Facebook removes violent VR game from CPAC conference

VR and politics don’t mix well as Facebook found out at the CPAC conference this week. The company pulled a violent virtual reality shooter game from its demo booth at the conservative political action conference. With the death of 17 high school students in Florida on everyone’s mind, the timing could not have been worse.

In the game, Bullet Time, you’re shooting waves of masked enemies, not children. But it still cuts too close to reality.

According to Hugo Barra, vice president of VR at Facebook,

There is a standard set of experiences included in the Oculus demos we feature at public events. A few of the action games can include violence. In light of the recent events in Florida and out of respect for the victims and their families, we have removed them from this demo. We regret that we failed to do so in the first place.

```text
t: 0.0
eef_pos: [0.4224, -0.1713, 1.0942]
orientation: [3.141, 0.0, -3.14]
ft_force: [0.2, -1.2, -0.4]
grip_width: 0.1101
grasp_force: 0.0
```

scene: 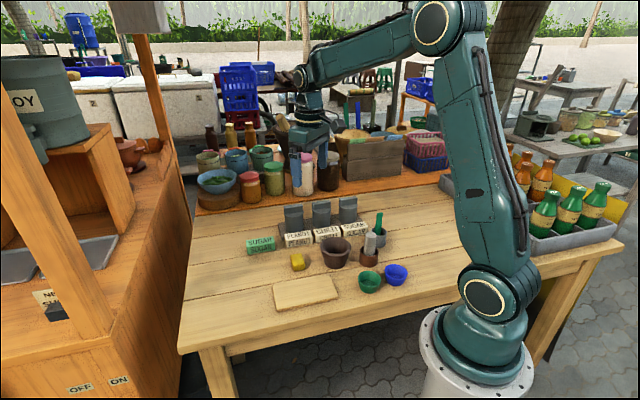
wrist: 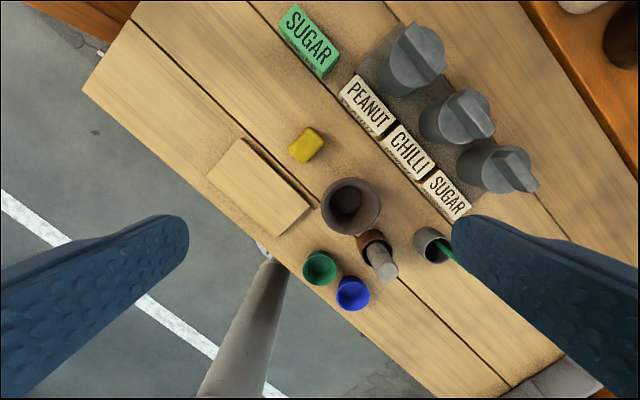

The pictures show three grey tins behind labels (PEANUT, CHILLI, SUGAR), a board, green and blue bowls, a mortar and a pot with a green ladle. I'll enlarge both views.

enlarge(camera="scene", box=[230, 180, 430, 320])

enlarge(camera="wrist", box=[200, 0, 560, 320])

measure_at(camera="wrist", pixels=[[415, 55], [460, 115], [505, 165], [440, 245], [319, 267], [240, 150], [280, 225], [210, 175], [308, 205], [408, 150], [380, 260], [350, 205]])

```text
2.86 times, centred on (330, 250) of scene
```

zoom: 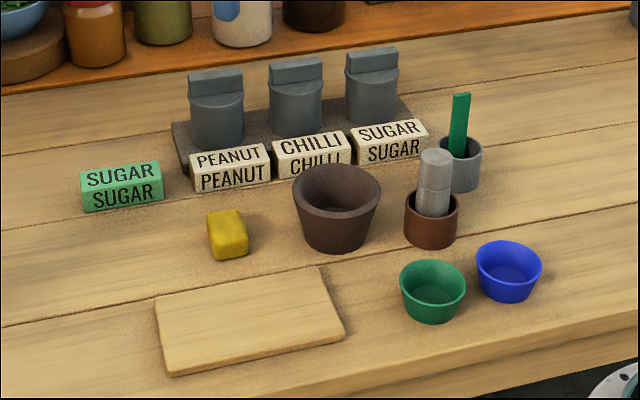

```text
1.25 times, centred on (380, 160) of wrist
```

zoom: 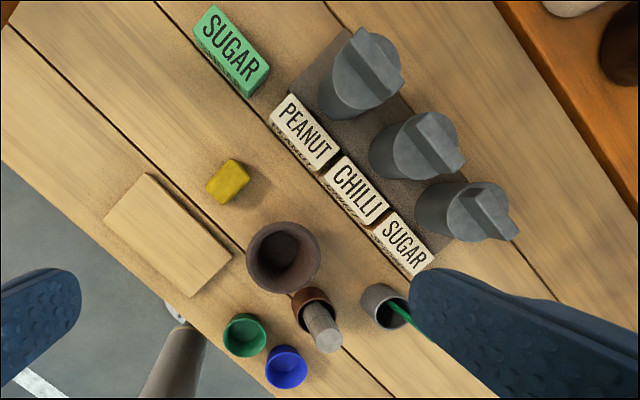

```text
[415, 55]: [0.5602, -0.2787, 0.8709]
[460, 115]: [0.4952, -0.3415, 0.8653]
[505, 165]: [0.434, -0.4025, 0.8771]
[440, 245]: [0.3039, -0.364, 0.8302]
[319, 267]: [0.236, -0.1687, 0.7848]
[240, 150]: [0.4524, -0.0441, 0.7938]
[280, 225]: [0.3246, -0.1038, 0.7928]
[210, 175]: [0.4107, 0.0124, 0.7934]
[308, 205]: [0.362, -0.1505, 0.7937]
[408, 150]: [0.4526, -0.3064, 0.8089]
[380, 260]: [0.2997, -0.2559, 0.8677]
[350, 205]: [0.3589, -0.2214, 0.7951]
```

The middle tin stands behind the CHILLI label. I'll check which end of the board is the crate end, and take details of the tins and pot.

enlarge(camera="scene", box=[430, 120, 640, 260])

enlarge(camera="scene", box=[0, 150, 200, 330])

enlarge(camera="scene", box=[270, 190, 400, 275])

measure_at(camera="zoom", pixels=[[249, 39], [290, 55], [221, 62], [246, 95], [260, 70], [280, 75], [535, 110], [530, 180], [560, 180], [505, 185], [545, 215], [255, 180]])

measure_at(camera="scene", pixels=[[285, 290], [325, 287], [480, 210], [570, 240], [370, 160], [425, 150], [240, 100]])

It’s no surprise that Facebook failed to do it in the first place – they’re not known for anticipating when VR and politics might collide. Last October, Mark Zuckerberg caught a wave of criticism for demoing a social VR platform in a virtual visit to hurricane-ravaged Puerto Rico. In the current incident, once the photos got out on Twitter, Facebook realized it had overstepped a limit.

Bullet Train VR game

Bullet Train - VR and Politics don't mixThe Bullet Train VR game got rave reviews when it came out in 2015. The last thing anyone was thinking about was VR and politics. According to Joseph Volpe, who reviewed the game back in 2015 for Engadget,

‘Everybody wants to be Neo.’ That’s how Nick Whiting, lead programmer at Epic Games, describes the main thrust behind Bullet Train, the developer’s recently announced virtual reality shooter for the Oculus Rift. What Whiting’s referring to, of course, is ‘bullet time’ — that slow-motion technique made famous by the Matrix films. It’s a core part of the gameplay in Bullet Train, which has the player madly teleporting (in slo-mo) around a train station and assassinating wave after wave of masked enemies with an assortment of available weapons. That I greatly enjoyed the demo, playable at Oculus’ Connect 2 conference in Los Angeles, is a testament not only to how transformative Oculus’ Touch controllers will be to VR, but also to how well Whiting and his partner Nick Donaldson understand VR design.

Tapping into the early release of the Oculus Touch Controllers made the game seem incredibly engaging back then. Now, it just seems like any other first-person shooter, and not even the best one available in VR. But gunning people down – even if they’re portrayed as masked enemies – has an eerie parallel to a current real-life tragedy that we can’t begin to fathom.

VR and politics in the future

Mixing together highly realistic virtual environments with the passions of major political issues is a recipe for disaster. For now, Facebook can remove the offending game from their demo booth and apologize. VR and politics temporarily crossed paths but the bad PR will eventually blow over.

For now.

In the future, it won’t be so simple. As Virtual Reality leads to increasingly realistic environments, we’ll find ourselves entering a staggeringly complex ethical swamp. The very thing that makes VR so powerful in the learning environment can just as easily create virtual environments that play upon our worst instincts. Add artificial intelligence into the virtual space and it gets even more complicated.

There are no easy answers here and we’re surely not ready to deal with a world where the boundary lines between the real and the virtual are completely blurred. But that’s an analysis for another time (we have some upcoming talks and presentations on this).

What’s disheartening here is that a tech company can continue to be tone-deaf to the social and political implications of its actions. As the Chinese artist and activist Ai Weiwei put it,

Everything is art. Everything is politics.

That’s worth remembering as we rush headlong into our virtual future.